Лёгкой оказалась победа над передовыми отрядами половцев, и богатой добыча. Захватили и половецких дев, и золота без счёта, и каменьев, и шелков. Сам же князь взял себе только то, что подобает князю – вражий стяг и серебряное копьё. Ободренные успехом, устремились русичи к Дону – навстречу основным силам половцев. Итог этой встречи известен даже тем, кто не читал «Слова» – картину Васнецова видели все.
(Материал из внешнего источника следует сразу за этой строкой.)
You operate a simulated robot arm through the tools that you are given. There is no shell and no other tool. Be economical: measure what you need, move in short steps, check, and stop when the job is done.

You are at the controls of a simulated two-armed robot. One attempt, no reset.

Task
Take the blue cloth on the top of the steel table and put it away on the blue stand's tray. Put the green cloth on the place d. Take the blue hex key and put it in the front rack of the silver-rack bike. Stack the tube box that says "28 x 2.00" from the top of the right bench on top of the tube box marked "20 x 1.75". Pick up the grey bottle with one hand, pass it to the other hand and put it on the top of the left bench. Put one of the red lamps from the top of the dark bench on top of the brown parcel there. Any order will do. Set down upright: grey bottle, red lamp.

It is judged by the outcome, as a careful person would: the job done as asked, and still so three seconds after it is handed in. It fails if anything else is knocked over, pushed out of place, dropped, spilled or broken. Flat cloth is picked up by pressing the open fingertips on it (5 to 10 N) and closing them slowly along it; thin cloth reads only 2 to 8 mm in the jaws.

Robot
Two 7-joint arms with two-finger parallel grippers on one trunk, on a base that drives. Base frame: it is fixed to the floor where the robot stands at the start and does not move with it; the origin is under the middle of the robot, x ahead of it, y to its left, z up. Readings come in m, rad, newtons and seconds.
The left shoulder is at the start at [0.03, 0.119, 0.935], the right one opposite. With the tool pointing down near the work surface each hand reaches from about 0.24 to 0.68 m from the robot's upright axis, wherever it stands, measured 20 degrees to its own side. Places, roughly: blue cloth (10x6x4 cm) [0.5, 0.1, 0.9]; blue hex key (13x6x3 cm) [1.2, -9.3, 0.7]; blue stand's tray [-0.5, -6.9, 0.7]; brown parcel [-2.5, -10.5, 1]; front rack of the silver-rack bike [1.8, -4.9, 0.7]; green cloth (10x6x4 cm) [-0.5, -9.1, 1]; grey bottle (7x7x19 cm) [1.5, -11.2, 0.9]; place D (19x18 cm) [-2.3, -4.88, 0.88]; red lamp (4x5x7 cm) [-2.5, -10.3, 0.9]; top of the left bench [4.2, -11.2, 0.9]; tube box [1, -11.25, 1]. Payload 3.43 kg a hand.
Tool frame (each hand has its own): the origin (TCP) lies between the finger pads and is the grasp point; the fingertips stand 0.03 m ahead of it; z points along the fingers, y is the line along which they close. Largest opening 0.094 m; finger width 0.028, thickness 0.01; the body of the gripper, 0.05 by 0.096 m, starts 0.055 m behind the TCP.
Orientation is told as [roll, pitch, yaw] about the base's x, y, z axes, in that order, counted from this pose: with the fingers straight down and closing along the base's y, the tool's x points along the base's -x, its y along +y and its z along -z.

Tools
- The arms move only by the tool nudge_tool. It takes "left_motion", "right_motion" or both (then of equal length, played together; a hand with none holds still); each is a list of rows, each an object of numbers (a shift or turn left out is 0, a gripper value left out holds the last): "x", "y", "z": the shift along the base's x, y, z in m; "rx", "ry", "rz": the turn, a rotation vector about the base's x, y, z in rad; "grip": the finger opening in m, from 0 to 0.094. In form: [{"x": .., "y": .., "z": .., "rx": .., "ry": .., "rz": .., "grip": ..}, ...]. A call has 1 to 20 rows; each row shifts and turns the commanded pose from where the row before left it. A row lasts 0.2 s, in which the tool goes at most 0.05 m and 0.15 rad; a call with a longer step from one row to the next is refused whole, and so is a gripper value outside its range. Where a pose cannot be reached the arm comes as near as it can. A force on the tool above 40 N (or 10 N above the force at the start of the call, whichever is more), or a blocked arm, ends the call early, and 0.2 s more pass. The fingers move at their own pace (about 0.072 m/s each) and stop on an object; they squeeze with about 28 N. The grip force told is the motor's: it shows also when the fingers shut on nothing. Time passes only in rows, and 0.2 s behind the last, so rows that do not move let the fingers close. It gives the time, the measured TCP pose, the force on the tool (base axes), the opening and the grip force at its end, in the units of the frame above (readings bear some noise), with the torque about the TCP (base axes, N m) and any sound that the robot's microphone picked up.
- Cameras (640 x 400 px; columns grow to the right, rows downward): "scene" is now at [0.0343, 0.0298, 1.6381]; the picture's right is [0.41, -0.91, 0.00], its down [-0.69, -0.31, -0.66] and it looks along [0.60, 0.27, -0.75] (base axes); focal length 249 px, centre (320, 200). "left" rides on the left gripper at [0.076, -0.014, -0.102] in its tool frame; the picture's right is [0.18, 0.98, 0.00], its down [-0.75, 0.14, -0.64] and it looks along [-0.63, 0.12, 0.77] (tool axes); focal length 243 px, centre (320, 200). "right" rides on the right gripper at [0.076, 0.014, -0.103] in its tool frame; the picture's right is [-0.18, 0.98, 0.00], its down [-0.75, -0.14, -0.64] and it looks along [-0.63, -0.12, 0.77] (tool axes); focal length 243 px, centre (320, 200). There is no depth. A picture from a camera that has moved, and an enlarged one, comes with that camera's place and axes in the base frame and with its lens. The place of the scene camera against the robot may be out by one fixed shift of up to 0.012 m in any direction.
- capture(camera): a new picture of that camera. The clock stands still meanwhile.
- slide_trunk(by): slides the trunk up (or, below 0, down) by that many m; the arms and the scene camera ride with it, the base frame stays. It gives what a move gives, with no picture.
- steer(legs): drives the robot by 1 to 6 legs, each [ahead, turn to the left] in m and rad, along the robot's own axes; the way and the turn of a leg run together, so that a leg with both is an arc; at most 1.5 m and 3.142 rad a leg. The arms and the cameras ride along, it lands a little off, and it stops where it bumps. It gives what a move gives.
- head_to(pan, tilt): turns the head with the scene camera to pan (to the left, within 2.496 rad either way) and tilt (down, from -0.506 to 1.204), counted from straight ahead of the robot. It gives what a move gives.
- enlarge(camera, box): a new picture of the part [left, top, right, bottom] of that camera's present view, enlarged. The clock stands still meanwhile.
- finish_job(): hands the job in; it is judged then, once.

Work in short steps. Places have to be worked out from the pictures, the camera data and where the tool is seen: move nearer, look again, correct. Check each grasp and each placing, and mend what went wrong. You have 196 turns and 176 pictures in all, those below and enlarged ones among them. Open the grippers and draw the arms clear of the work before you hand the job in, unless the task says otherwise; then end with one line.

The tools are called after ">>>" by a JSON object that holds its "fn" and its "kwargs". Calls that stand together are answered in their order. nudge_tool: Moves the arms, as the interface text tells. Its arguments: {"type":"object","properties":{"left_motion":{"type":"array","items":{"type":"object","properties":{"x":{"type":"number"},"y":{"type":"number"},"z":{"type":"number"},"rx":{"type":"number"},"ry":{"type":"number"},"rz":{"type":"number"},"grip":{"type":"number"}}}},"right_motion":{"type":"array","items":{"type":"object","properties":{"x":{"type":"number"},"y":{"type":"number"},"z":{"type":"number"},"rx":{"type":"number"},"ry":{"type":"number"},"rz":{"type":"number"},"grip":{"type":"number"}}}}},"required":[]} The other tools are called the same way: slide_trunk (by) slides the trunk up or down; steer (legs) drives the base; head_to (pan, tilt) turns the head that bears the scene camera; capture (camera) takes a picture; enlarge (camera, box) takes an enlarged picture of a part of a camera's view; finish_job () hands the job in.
В опере «Князь Игорь» А. П. Бородин – автор и музыки, и либретто – сместил акценты, превратив произведение злободневное для своего времени, политическое – в былину, вневременную сагу о русском богатыре. В сюжете появились изменники, соперники, мятежники, и даже побочная сюжетная линия – любовь половецкой княжны Кончаковны к пленному русскому ратнику. Могучая богатырская музыка довершила превращение повести о горечи поражения – в патриотическую песнь о будущих победах. Получилось самостоятельное произведение, прекрасное, но – сильно «по мотивам».

«Слово» – это всё-таки об ужасе поражения. Кто виноват?!

Мертвыми усеяно костями,

Далеко от крови почернев, Задымилось поле под ногами, И взошёл великими скорбями

На Руси кровавый тот посев.

Игорь – князь и Всеволод отважный, Святослава храбрые сыны —

Вот ведь кто с дружиною бесстрашной

Разбудил поганых для войны!

Плачет о своих детях великий князь Святослав, и призывает он черниговцев, суздальцев, ярославцев, галичан… что же вы, храбрые князья?! Отомстите поганым!
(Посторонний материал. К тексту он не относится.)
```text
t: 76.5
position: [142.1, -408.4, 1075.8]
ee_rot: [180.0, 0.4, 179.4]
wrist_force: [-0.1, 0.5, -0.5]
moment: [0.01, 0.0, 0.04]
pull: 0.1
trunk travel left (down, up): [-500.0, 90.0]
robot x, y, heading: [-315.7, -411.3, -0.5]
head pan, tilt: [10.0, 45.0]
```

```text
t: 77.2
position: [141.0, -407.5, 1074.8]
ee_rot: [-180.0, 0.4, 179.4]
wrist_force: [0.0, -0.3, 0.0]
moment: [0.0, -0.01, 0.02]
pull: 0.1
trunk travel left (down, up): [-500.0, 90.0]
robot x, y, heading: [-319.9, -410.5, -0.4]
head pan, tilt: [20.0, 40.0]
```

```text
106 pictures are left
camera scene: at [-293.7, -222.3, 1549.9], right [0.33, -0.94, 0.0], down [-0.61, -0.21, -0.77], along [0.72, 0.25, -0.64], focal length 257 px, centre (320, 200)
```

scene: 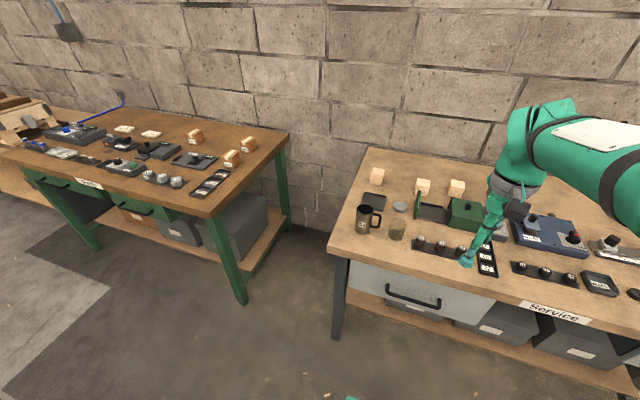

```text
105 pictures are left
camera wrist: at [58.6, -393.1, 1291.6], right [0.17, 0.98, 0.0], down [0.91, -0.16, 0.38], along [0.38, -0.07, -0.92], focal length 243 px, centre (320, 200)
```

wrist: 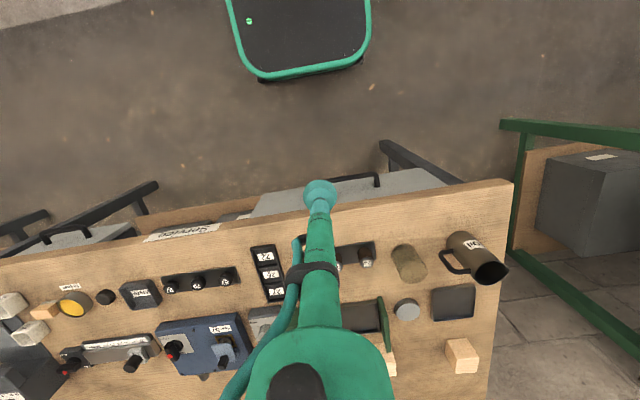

А князья дружин не собирают.

Не идут войной на супостата.

Малое великим называют,

И куют крамолу брат на брата.

А враги на Русь несутся тучей,

И повсюду бедствия и горе…

И от края, братья, и до края

Пали жёны русские, рыдая:

«Уж не видеть милых лад нам боле,

Кто разбудит их на ратном поле?

И молодая Ярославна, жена князя Игоря, взывает к силам природы – ветру, Днепру, Солнцу – помогите!
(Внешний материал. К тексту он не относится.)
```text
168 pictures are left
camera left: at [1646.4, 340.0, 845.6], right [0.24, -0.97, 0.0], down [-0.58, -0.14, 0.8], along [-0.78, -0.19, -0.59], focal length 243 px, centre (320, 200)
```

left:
Днепр мой славный! Каменные горы

В землях половецких ты пробил,

Святослава в дальние просторы

До полков кобяковых носил.

Возлелей же князя, господине,

Сохрани на дальней стороне,

Чтоб забыла слёзы я отныне,

Чтоб живым вернулся он ко мне!




Солнце трижды светлое, с тобою

Каждому приветно и тепло.

Что ж ты войско князя удалое

Жаркими лучами обожгло?

И зачем в пустыне ты безводной,

Под ударом грозных половчан,

Жаждою стянуло лук походный,

Горем переполнило колчан?

Плач Ярославны – вершина древнерусской лирики. Высказывались даже сомнения – да мог ли этот страстный монолог любящей жены написать мужчина? Есть версия, что автор если не всего текста то, по крайней мере, этого отрывка – Болеслава, княжна киевская. Она тоже потеряла своего ладу…

(Поразительна память народа: давным-давно исчезло из языка слово «лада» – любимый, Тот, с кем живётся ладно. Но кто же из нас не знает детской песенки «ладушки-ладушки» – любимчики – любимчики!)

Мольба услышана, и реки, ветры, птицы указывают беглецу дорогу на Русь. Домой. Как в сказке, Игорь превращается то в сокола, то в горностая, то в серого волка – не догнать его половцам, не вернуть!

Мрак стоит над Русскою землей:

Горько ей без Игоря одной.

Но восходит солнце в небеси:

Игорь – князь явился на Руси.

Вьются песни с дальнего Дуная,

Через море в Киев долетая.

По Борищеву восходит, удалой,

К Пирогощей богородице святой.

И страны рады,

И веселы грады.

Набатный призыв к объединению русских сил – вот чем было для современников «Слово». Было ли оно услышано? Судя по тому, что никто из князей не поддержал никого против Орды – нет.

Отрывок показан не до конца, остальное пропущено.